In general, you need a radio with a toggle switch (to turn the autopilot on or off). I don't know of any radios with less than six channels that have toggle switches.
You need channles for throttle, elevator, rudder (or ailerons ) but also a toggle switch for controlling the ardupilot...
I am new to microcontrollers but not RC airplanes. Was wondering why you need to purchase a 6 channel radio for an airplane requiring 3 channels. Would a 3 or 4 channel radio do? I have some old 4 channel radios I'd like to use. I am thinking of going with the EasyStar with ArduPilot 2.x
Thanks for any advice,
Ron
I decided to put the EM406 GPS back into NMEA mode (just use SIRFDemo) to test for better H resolution. Here are the results. See my earlier post for how to view this in 3D. Updated analysis:
Much better continuity of height data at 9600 BUT there is still some drift (10-15m) in the height measurements. I would like to see the results of the uBlox if anyone can present it. In the meantime, I got a Parallax GPS unit based on the folks at www.polstargps.com
Will post the results when available...
@Bryan
I have not tested walkaround deeply, went to one waypoint and it seems to deflect both ways properly. Whatever causes the tight right turns is in the code, maybe a setting needs to be changed, etc...or I can always try a larger radius tomorrow to see if it softens it up. But I would love to know Jordis thoughts here...

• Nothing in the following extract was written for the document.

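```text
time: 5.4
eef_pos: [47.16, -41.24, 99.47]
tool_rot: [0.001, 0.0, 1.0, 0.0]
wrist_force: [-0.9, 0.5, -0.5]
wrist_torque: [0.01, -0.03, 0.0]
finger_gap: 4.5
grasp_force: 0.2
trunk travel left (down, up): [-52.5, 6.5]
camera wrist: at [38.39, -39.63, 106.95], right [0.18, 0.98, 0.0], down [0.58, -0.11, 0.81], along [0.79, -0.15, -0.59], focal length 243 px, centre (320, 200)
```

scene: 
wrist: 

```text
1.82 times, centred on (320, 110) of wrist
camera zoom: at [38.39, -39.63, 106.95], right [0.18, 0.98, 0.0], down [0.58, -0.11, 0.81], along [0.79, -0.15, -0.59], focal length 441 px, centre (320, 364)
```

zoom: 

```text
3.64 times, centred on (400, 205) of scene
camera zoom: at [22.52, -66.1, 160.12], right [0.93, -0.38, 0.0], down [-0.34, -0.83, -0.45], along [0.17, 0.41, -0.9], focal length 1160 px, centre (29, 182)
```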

I wish I could fly tomorrow but I've got to make some fuselage repairs first. I agree that Jordi's latest code revision will allow us to make some real progress in flying and tuning our planes. As Jordi noted, I goofed with my walk around setting but I'll make sure all the header file values are correct next time.
Asymmetrical/steep right rolling? - Is there any asymmetrical twist in your wings? Lateral CG off? Since you have full control of your throttle, what does your rudder do if you walk the plane while in RTL or WP mode? Does it deflect right more than left? How about when you roll the plane right and left? Do the thermopiles cause the rudder to move the same amount?